# OBJECTIVE
Spot every line with the word "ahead" and return it.

────────

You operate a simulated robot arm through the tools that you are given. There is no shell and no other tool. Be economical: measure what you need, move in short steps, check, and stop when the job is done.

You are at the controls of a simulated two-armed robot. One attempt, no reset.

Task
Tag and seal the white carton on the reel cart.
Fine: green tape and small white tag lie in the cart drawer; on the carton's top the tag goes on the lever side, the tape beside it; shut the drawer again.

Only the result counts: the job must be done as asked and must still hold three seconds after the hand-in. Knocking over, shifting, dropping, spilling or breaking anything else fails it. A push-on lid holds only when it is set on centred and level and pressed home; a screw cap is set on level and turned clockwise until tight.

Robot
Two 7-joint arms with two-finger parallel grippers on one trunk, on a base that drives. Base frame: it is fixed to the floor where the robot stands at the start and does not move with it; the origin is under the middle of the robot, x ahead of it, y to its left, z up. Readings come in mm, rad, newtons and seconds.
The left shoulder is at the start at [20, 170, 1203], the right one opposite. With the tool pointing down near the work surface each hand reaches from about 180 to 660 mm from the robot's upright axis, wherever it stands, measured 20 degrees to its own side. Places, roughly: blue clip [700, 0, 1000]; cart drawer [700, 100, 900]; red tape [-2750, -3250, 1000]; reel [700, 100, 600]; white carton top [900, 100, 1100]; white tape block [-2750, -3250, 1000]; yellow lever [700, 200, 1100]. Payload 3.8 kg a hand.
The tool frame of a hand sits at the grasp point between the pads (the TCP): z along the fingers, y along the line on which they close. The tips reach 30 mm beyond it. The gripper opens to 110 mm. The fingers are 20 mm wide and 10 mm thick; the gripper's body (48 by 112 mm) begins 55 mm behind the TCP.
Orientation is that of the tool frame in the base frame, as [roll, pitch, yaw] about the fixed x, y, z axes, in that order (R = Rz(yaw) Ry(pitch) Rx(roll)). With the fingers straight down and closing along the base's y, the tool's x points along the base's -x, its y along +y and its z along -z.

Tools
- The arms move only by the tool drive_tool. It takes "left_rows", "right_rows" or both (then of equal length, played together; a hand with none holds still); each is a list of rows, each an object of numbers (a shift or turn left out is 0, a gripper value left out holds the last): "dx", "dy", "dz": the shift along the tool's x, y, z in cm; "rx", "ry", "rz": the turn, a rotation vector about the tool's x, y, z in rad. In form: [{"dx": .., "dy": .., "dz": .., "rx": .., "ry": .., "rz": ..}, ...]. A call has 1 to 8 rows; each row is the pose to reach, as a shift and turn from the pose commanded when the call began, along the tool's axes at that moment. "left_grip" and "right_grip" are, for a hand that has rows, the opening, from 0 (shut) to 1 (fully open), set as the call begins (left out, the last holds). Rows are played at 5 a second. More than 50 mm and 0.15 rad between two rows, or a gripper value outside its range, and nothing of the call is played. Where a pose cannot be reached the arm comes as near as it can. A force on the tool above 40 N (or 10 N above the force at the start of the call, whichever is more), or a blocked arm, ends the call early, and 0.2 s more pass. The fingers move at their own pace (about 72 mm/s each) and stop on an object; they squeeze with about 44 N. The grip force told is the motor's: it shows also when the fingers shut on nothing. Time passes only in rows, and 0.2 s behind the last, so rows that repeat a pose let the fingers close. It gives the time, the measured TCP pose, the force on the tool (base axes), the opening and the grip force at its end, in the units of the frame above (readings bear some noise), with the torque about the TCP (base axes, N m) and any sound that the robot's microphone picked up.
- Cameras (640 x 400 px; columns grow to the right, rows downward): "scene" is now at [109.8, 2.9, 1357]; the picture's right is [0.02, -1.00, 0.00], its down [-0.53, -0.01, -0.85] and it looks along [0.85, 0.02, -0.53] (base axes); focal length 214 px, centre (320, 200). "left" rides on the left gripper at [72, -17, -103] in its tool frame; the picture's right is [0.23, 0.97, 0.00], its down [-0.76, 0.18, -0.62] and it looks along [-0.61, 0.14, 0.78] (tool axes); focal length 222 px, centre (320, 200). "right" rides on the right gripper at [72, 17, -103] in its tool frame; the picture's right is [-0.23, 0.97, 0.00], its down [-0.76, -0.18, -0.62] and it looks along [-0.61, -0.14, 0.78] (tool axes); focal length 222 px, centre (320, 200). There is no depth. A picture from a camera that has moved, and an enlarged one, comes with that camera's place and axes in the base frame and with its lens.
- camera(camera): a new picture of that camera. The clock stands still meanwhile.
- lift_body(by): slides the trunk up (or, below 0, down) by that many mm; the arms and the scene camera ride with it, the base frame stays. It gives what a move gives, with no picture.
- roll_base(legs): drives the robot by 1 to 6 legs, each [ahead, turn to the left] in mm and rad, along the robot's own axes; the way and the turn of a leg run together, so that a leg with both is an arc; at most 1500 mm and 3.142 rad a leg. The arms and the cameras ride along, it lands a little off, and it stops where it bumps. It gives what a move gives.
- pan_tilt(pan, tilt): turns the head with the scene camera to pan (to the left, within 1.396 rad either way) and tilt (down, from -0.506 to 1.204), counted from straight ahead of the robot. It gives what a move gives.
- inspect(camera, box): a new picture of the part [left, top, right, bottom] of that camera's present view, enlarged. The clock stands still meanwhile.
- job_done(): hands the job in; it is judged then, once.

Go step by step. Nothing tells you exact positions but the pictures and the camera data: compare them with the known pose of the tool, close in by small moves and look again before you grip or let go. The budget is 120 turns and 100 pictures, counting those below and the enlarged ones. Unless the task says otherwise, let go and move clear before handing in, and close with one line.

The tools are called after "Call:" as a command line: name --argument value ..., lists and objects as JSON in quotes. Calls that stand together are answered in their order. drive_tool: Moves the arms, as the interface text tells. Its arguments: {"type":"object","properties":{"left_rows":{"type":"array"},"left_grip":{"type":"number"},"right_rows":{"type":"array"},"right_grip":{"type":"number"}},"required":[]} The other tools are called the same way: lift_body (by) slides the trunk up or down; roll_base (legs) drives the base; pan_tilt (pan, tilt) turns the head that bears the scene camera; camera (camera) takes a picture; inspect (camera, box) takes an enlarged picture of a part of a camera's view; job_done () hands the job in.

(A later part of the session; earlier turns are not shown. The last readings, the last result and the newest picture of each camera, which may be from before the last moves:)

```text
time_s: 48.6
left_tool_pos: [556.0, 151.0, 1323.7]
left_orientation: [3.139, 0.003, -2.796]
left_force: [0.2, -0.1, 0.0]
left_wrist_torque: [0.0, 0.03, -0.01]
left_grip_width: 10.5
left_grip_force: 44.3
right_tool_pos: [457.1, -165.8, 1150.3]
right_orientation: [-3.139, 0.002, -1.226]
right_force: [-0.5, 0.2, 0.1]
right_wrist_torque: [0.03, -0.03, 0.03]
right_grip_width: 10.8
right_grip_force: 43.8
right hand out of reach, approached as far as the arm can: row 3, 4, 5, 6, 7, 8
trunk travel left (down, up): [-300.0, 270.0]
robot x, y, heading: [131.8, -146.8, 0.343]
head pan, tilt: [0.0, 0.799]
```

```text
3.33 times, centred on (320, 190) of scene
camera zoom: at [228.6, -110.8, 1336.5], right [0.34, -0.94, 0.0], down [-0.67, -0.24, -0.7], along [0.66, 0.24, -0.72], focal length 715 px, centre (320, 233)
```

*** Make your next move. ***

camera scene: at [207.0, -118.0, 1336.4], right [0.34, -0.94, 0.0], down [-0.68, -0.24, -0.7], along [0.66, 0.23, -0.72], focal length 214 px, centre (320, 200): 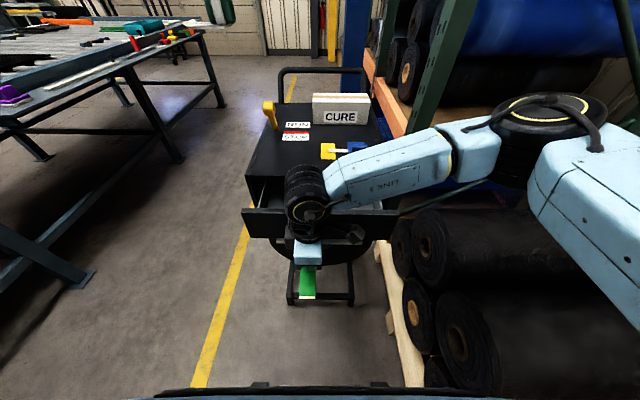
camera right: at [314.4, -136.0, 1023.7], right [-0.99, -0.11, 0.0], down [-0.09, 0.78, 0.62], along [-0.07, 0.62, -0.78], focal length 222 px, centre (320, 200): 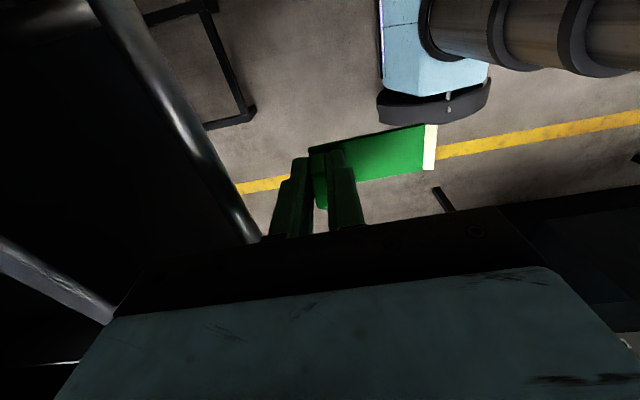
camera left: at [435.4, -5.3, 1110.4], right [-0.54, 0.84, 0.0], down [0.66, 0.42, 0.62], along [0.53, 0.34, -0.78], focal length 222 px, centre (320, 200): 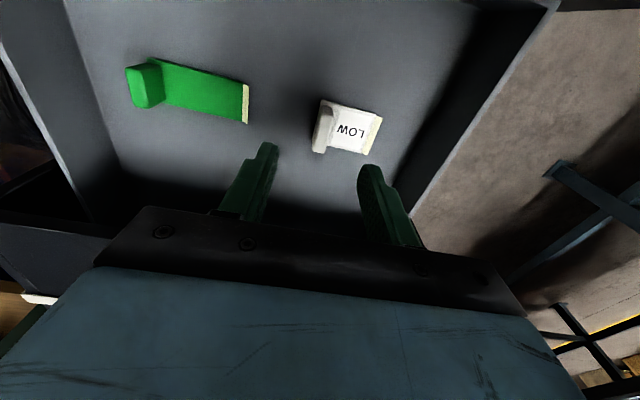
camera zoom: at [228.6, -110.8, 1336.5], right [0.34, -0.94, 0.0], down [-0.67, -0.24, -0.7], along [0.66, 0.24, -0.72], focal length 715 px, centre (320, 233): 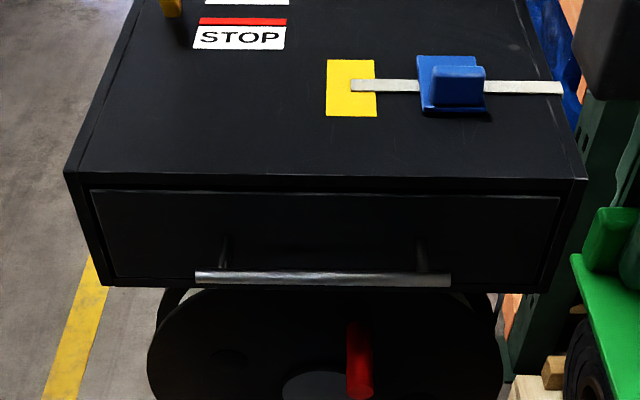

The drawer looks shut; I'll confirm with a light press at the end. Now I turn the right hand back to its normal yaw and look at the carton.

────────

# WRITTEN REPLY
Two 7-joint arms with two-finger parallel grippers on one trunk, on a base that drives. Base frame: it is fixed to the floor where the robot stands at the start and does not move with it; the origin is under the middle of the robot, x ahead of it, y to its left, z up. Readings come in mm, rad, newtons and seconds.
- roll_base(legs): drives the robot by 1 to 6 legs, each [ahead, turn to the left] in mm and rad, along the robot's own axes; the way and the turn of a leg run together, so that a leg with both is an arc; at most 1500 mm and 3.142 rad a leg. The arms and the cameras ride along, it lands a little off, and it stops where it bumps. It gives what a move gives.
- pan_tilt(pan, tilt): turns the head with the scene camera to pan (to the left, within 1.396 rad either way) and tilt (down, from -0.506 to 1.204), counted from straight ahead of the robot. It gives what a move gives.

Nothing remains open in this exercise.